Obama: 'In 2016 I'm Going to Leave It Out All on the Field'

In his year-end news conference, President Obama declared he’s “never been more optimistic about a year ahead than I am right now.”

“And in 2016 I’m going to leave it out all on the field,” he said.

On terrorism at home, the president said people are “gonna have to recognize that no government is gonna have the capacity to read every single person’s texts or e-mails or social media. If it’s not posted publicly, then there are gonna be feasibility issues that are probably insurmountable at some level.”

“And, you know, it raises questions about our values,” he said. “I mean, keep in mind it was only a couple years ago where we were having a major debate about whether the government was becoming too much like Big Brother.”

Obama gloated that “years of steady implementation of the Affordable Care Act helped to drive the rate of the uninsured in America below 10 percent for the first time since records were kept.”

“On climate, our early investment in clean energy ignited a clean energy industry boom. Our actions to help reduce our carbon emissions brought China to the table and last week in Paris nearly 200 nations forged a historic agreement that was only possible because of American leadership. Around the world, from reaching the deal to prevent Iran from developing a nuclear weapon, to re-establishing diplomatic relations with Cuba, to concluding a landmark trade agreement that will make sure that American workers and American businesses are operating on a level playing field and that we, rather than China or other countries, are setting the rules for global trade. We have shone what is possible when America leads,” he said. “And after decades of dedicated advocacy, marriage equality became a reality in all 50 states.”

Pressed on his goal to close Guantanamo, Obama said he’s “not going to automatically assume that Congress says no” to the plan he’ll be presenting to lawmakers.

“I think it’s far preferable if I can get stuff done with Congress,” he said. “…I think you’ve seen me, on a whole bunch of issues, like immigration, I’m not gonna — I’m not gonna be forward-leaning on what I can do without Congress before I’ve tested what I can do with Congress.”

“…Every battle I’ve had with Congress over the last five years have been — has been uphill, and — but we keep on surprising you by actually getting some stuff done.”

Obama said he thinks he has a “good working relationship” with House Speaker Paul Ryan (R-Wis.).

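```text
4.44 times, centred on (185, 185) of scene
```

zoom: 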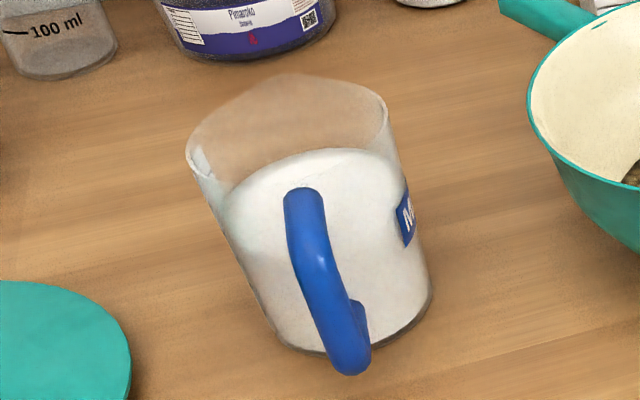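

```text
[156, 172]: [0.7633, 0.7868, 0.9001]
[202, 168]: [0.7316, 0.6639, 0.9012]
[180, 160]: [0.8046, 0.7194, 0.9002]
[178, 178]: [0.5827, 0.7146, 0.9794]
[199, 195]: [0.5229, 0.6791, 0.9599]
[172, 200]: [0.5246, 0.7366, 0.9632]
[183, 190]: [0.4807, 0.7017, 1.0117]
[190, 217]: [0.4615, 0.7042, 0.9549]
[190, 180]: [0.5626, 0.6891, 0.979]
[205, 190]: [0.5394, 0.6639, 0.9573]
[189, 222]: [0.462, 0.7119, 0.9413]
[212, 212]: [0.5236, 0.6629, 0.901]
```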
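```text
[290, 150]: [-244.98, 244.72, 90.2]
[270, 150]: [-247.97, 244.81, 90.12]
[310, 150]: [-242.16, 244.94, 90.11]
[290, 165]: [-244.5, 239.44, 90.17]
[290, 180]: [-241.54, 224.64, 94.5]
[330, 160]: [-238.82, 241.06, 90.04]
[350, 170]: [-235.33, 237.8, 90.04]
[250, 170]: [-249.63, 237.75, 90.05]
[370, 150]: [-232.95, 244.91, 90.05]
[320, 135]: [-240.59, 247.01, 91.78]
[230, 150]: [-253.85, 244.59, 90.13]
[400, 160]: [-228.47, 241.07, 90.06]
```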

“I will say that, in his interactions with me, he has been professional, he has reached out to tell me what he can do and what he cannot do,” he said. “…We recognize that we disagree on a whole bunch of other stuff, and have fundamentally different visions for where we want to move the country, but, perhaps because even before he was elected he had worked on Capitol Hill, I think he is respectful of the process and respectful of how legislation works.”